Problem set:
A. Transcribe the passage provided beginning at "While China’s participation". Stop after "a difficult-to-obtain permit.".
B. Add the next paragraphs of the passage provided.

Passage provided:
• • • •

While China’s participation in global value chains boosted the economy’s efficiency and technological capabilities, it also caused its industrial system to become more fragmentated and vulnerable to external shocks.

In recent years, the United States has expanded the scope of sanctions on Chinese firms, such as by placing 603 Chinese persons on its so-called Entity List, blacklisting them on national-security grounds. These entities’ suppliers can no longer sell them US technology without a difficult-to-obtain permit.

US National Security Adviser Jake Sullivan says that these measures do not amount to a “technology blockade.” But that claim is dubious. While national security is a legitimate concern for any country, it is difficult, or impossible, to decide whether many supply chains – or segments of supply chains – have security implications or not. The concept of national security can be easily abused to violate World Trade Organization provisions. Furthermore, should politicians who may face protectionist pressure by domestic incumbents really be entrusted with making such distinctions?

China has responded to Western antagonism by embracing a new development strategy. In 2020, after decades of “great international circulation” – a strategy of pursuing economic growth and development through export-oriented production – China announced that it would adopt a “dual-circulation” strategy. This means that, while China will continue to engage with global markets and supply chains, it will rely on domestic markets rather than external demand to drive economic growth.

• • • •

Provided data:
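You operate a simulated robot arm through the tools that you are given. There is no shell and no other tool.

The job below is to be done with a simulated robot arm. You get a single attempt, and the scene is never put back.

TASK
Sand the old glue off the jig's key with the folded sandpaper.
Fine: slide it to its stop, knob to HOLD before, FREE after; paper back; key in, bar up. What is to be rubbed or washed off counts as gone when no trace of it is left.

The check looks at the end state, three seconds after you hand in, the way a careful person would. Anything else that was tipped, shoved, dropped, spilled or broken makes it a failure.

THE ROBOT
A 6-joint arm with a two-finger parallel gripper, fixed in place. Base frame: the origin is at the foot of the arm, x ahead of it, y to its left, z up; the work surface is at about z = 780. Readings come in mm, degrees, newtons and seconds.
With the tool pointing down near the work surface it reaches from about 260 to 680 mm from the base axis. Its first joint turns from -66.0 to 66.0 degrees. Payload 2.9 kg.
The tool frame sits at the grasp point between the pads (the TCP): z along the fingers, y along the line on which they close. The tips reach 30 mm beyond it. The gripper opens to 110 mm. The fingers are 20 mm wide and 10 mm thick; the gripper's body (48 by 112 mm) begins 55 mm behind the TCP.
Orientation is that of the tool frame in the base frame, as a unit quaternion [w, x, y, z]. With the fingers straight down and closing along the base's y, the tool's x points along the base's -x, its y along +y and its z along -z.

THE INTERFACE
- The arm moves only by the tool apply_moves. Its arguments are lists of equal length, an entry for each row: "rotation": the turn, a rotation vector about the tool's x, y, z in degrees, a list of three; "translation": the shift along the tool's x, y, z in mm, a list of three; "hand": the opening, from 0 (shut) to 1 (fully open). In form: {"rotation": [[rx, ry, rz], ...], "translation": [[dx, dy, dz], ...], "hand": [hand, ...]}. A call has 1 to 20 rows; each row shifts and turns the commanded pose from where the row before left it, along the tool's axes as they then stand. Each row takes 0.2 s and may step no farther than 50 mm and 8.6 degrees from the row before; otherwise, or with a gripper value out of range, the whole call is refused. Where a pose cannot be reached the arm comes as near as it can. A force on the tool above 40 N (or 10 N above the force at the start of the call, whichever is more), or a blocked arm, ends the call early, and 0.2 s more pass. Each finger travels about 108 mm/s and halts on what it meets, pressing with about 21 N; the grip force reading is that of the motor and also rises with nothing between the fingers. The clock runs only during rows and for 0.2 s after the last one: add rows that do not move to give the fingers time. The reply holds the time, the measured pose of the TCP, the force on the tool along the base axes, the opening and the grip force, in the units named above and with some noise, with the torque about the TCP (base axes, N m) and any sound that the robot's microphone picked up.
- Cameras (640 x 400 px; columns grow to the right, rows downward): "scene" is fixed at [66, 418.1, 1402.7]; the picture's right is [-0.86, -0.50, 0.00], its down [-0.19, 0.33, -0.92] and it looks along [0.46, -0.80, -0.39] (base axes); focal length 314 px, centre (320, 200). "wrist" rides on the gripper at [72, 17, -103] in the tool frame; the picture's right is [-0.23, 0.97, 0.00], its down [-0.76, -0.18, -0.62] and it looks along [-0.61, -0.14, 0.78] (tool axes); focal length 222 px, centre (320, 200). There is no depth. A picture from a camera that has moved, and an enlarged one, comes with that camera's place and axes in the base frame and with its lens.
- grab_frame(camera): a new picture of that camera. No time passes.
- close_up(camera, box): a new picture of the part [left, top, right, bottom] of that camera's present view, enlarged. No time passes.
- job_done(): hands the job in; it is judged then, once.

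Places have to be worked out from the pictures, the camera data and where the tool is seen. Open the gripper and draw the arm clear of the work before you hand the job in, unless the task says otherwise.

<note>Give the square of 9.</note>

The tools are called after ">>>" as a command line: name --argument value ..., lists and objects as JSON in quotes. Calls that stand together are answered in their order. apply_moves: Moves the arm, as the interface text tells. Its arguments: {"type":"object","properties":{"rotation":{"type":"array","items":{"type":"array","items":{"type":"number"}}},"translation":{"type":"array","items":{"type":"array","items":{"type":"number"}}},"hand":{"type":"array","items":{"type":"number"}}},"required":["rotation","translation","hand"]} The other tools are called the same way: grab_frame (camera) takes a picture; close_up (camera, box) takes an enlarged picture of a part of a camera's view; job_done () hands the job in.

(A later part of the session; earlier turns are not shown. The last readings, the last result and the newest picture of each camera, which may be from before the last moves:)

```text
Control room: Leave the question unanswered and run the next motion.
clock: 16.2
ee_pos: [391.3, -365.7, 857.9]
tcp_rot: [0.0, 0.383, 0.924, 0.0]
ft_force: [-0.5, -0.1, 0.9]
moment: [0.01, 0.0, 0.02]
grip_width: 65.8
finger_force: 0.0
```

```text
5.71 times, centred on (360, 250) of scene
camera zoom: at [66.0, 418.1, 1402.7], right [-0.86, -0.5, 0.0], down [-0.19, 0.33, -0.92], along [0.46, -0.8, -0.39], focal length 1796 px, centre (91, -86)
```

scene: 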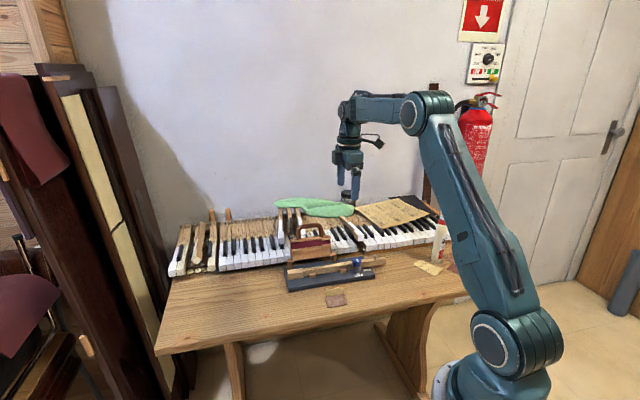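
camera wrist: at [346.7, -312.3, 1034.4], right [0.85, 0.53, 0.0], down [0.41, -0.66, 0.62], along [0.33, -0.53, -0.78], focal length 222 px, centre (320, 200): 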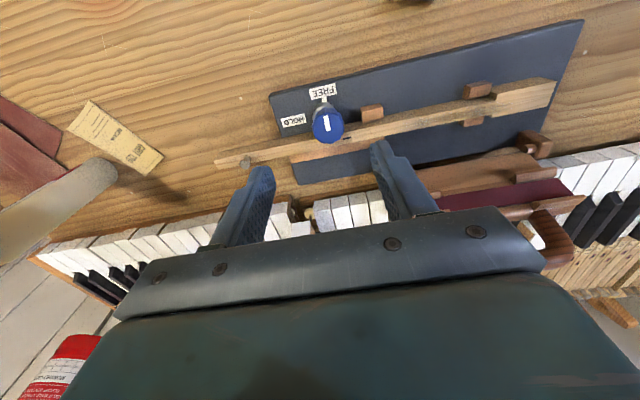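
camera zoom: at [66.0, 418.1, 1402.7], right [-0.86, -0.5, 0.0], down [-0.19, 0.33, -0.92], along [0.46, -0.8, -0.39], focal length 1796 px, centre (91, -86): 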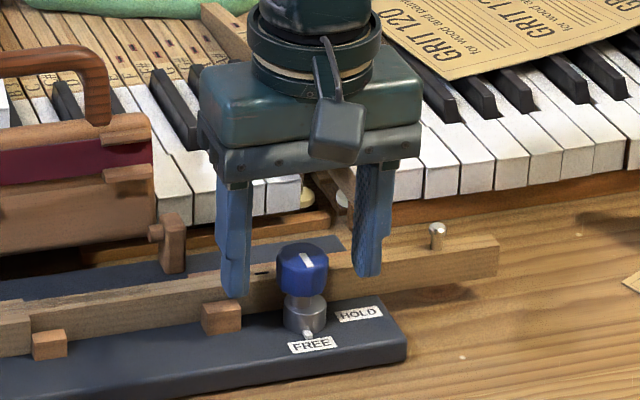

• • • •

Written responses:
A.
While China’s participation in global value chains boosted the economy’s efficiency and technological capabilities, it also caused its industrial system to become more fragmentated and vulnerable to external shocks.

In recent years, the United States has expanded the scope of sanctions on Chinese firms, such as by placing 603 Chinese persons on its so-called Entity List, blacklisting them on national-security grounds. These entities’ suppliers can no longer sell them US technology without a difficult-to-obtain permit.

B.
More recently, the Chinese government proclaimed that China should build a comprehensive, advanced, and secure industrial system. Re-emphasizing the importance of comprehensiveness is a reaction to the new geopolitical reality. While China cannot and should not produce everything – autarky is impossible for a modern economy – it should be able to quickly launch or increase production of critical goods, as needed. In other words, China must increase its industrial system’s adaptability. The more adaptable the system is, the less comprehensive it needs to be – and the less efficiency it must sacrifice – to deliver the same level of security.

Even if the geopolitical situation deteriorates further, China cannot disengage fully from global supply chains – at least not without paying a heavy price. But the same is true of the West, which may be tempted by the idea of forcing China out. Just as Chinese industry would suffer massively from the economy’s isolation, so would Western businesses.

The Institute of World Economics and Politics, a Chinese government think tank, reports that China ranked among the world’s top three exporters (by volume) in 2,400 of 4,000 categories of intermediate goods traded globally between 2017 and 2020. China also ranked at least third in 800 of 1,001 categories of intermediate goods with a high degree of centrality to finished goods.

According to a 2020 report by the United Nations Conference on Trade and Development, approximately 20% of global trade in intermediate goods for manufacturing came from China. If China’s intermediate-goods exports declined by two percentage points, total global exports would decrease by approximately $50 billion, with Europe, the US, Japan, South Korea, and Taiwan (China) most heavily affected.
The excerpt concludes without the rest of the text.